Many US banks are enjoying a period of strong profits and surging equity prices. They have demonstrated a level of financial resilience that on average is similar to their counterparts in Europe. However, there is a troubling issue with the stock prices of US banks: Less resilient, more financially vulnerable banks have attracted relatively high valuations. Investors are not making much distinction between the weaker and healthier banks, which creates haunting similarities to banking valuations in 2007, just prior to the global financial crisis.

These conclusions emerge from Bain & Company's health check of the US banking system, covering 601 banks in the US and 128 in Europe. Our health-check scoring model provides a uniquely integrated view, in contrast to looking only at a balance sheet or income statement (see the sidebar "How the scoring model works"). It derives a score from two dimensions:

  • profitability and efficiency; and
  • asset and liability health (here we give a relatively heavy weighting to asset quality as essential for future earnings).

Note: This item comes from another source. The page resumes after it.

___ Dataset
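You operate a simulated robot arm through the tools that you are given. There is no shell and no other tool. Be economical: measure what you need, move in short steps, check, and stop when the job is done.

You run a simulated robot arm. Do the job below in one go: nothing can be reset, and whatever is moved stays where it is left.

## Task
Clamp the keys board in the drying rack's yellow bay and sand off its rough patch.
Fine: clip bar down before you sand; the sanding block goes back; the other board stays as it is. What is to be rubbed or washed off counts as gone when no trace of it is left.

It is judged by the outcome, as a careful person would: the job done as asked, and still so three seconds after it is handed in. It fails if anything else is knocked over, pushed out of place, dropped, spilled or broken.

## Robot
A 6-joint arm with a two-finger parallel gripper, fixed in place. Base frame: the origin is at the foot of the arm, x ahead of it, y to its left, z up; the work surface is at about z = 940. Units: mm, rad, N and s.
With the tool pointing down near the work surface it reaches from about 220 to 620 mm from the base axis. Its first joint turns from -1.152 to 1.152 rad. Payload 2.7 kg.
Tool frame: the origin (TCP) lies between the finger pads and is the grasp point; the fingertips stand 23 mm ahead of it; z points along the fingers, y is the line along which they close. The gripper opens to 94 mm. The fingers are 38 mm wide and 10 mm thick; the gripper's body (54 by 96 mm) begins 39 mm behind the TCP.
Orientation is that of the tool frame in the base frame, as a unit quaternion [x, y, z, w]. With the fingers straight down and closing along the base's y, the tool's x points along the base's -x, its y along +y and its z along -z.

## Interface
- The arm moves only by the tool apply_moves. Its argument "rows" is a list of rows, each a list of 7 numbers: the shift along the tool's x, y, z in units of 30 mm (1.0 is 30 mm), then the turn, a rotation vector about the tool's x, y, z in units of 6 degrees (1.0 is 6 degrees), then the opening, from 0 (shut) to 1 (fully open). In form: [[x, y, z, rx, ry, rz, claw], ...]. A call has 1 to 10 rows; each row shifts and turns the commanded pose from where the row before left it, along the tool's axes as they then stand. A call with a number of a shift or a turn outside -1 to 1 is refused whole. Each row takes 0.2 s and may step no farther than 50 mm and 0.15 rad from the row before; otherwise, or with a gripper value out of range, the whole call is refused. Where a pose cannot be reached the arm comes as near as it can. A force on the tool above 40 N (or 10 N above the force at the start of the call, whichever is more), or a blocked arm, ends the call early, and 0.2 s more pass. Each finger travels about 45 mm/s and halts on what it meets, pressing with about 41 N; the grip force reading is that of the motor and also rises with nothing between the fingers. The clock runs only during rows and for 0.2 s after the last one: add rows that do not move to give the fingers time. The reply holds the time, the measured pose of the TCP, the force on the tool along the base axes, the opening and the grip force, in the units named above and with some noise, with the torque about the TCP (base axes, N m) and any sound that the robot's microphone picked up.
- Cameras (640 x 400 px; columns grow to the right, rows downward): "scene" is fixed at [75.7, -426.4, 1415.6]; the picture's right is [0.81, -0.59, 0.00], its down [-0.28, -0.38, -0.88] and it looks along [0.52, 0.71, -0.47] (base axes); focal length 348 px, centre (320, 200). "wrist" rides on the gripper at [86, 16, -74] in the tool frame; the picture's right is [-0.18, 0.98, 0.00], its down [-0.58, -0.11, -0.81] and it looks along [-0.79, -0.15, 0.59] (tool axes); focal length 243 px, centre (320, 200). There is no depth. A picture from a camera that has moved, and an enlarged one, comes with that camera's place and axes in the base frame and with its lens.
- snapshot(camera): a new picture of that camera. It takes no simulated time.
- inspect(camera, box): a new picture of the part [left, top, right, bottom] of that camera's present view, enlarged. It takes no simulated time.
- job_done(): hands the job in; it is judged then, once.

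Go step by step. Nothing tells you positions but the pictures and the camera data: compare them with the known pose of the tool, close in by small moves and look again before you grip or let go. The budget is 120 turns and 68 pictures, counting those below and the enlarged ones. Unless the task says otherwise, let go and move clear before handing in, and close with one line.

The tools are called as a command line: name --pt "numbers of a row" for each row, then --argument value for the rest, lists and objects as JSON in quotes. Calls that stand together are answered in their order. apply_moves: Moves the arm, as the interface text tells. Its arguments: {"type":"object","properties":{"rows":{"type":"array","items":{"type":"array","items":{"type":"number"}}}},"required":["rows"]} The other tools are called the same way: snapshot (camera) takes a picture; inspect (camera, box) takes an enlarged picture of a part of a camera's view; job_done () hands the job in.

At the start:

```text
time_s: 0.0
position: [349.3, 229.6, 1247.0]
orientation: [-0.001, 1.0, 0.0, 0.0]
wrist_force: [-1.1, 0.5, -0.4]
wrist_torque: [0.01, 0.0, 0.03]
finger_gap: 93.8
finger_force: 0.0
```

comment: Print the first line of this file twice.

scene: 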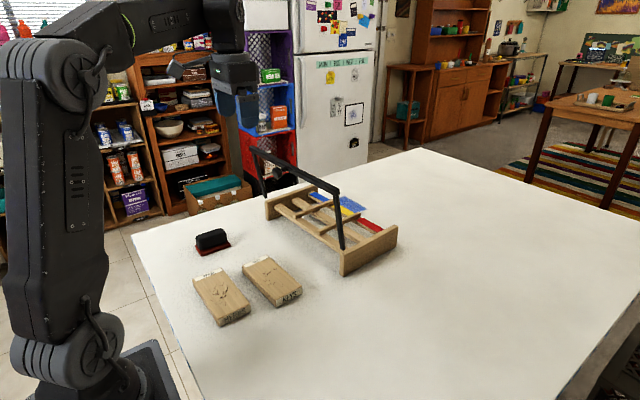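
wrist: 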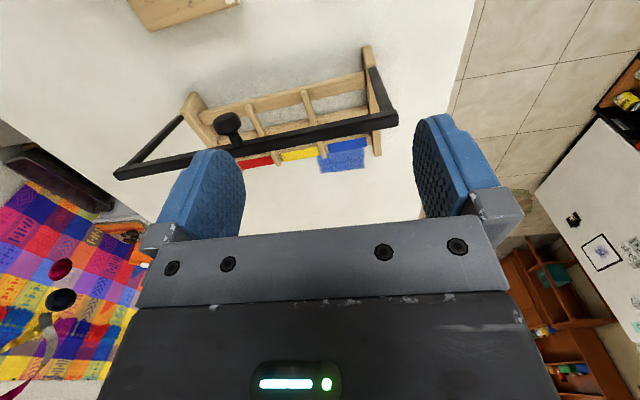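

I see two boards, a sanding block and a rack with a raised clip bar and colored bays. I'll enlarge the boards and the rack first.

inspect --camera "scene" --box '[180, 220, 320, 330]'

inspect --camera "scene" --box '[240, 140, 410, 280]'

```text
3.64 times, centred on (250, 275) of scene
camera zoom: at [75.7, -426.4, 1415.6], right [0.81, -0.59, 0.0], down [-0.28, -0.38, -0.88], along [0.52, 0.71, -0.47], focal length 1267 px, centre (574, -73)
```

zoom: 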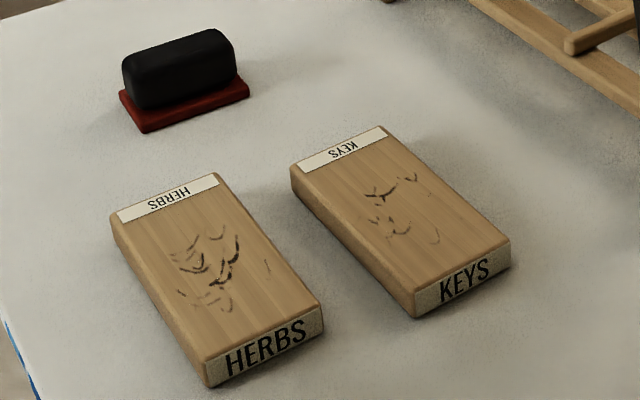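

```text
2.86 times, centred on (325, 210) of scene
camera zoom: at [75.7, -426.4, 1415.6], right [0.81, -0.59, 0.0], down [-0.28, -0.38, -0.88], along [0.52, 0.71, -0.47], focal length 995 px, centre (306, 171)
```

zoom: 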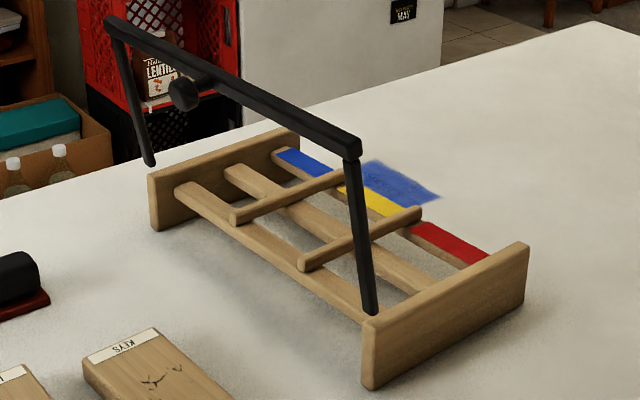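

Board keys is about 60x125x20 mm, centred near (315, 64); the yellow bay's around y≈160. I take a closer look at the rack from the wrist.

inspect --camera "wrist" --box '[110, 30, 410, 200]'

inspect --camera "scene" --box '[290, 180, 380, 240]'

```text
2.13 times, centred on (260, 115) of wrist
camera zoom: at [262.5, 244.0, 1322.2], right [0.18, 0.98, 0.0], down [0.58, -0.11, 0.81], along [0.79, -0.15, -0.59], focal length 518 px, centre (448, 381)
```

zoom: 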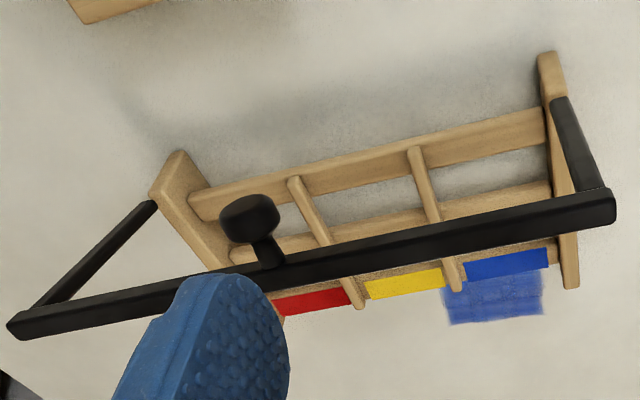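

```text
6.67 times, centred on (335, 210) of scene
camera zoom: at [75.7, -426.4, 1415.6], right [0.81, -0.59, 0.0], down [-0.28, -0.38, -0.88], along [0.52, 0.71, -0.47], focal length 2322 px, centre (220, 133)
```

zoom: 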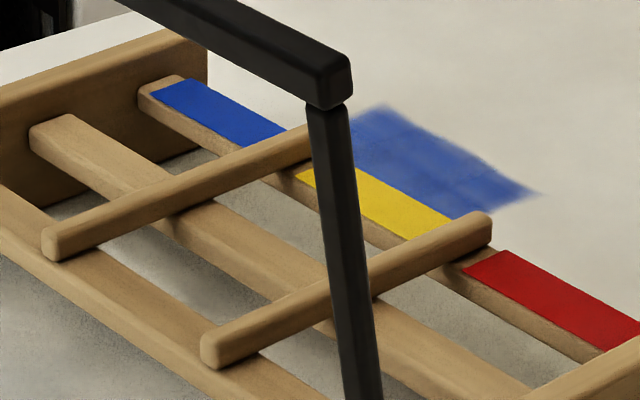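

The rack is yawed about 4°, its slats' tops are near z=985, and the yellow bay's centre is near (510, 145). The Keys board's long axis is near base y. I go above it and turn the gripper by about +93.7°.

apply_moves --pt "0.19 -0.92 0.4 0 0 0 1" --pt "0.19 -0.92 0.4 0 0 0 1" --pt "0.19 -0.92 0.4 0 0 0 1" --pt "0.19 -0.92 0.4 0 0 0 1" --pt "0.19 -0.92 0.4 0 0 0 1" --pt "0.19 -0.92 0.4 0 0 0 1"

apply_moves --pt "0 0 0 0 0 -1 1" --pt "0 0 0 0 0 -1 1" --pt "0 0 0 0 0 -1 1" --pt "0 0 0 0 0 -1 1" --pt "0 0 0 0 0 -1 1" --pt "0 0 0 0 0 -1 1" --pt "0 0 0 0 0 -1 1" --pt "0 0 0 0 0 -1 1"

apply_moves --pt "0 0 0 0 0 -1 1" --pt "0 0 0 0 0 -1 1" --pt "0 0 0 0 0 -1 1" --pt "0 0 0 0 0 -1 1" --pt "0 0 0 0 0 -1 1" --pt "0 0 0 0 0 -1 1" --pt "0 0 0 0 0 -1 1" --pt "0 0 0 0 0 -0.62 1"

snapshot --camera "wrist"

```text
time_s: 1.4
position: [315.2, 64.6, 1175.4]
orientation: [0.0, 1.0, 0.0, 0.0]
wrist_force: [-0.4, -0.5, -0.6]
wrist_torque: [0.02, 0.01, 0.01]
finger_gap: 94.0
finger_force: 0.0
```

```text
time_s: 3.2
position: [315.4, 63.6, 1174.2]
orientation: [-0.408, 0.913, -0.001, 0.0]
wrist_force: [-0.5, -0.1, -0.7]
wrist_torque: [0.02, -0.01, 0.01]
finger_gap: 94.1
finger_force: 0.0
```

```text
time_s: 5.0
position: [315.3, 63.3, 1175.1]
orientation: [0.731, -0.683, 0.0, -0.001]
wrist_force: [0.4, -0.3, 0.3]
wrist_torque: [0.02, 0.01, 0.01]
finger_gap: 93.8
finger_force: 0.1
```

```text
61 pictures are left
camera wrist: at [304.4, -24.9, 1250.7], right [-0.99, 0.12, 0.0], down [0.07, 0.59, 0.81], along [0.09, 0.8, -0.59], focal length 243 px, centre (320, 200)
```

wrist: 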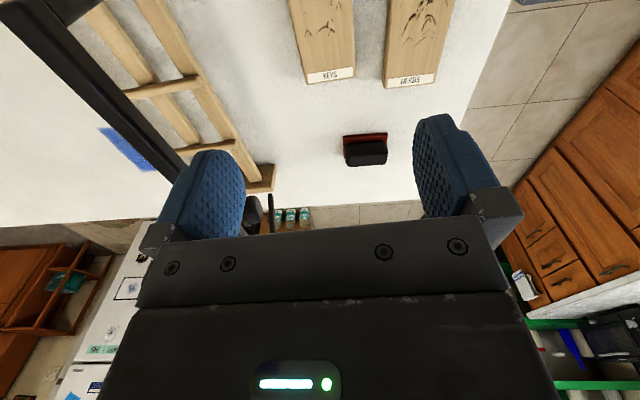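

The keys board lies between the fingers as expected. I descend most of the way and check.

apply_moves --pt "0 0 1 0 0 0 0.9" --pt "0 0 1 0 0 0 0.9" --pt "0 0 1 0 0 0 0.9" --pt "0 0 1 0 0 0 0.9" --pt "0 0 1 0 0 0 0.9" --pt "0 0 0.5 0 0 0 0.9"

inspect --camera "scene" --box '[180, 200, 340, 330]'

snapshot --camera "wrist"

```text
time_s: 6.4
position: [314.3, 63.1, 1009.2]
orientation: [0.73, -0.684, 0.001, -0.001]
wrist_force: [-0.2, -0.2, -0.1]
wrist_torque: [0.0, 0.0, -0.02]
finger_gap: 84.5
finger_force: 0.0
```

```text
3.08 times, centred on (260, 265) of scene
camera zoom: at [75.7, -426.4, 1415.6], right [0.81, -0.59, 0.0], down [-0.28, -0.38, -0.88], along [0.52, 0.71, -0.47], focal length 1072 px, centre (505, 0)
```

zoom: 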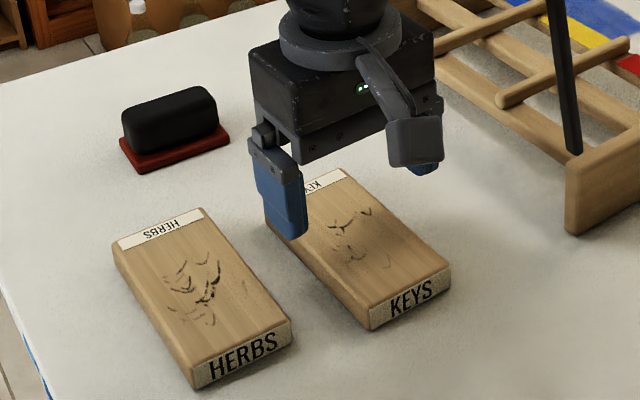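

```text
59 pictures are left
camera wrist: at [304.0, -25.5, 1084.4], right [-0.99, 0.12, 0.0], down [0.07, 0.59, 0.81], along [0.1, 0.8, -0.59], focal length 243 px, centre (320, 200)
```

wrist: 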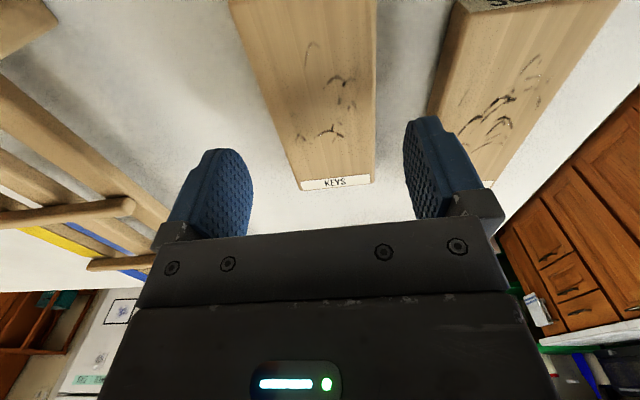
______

The scoring brings together publicly available data from financial information providers such as SNL Financial with banks' own financial statements. Based on the combination of information, we calculate a score for each bank and place it in one of four categories for year-end 2016, the latest period for which data is available (see Figure 1). These four categories, or quadrants, are as follows:

Highest concern. Of the US banks analyzed, 23% fall into a high-risk category. Among the 25 largest banks in the analysis, which tend to draw the greatest scrutiny, five fall into this quadrant. Among banks for which financial statements are available, nearly every bank that failed in the past decade, as well as many banks that merged into other entities, fell into this quadrant prior to failure or merger. Of course, not all banks in this category fail; many endure.

Weaker balance sheet. About 28% of banks analyzed have weaker balance sheets.

Weaker business model. Banks in this category represent about 18% of the total. These institutions have healthier balance sheets, but less attractive financial performance.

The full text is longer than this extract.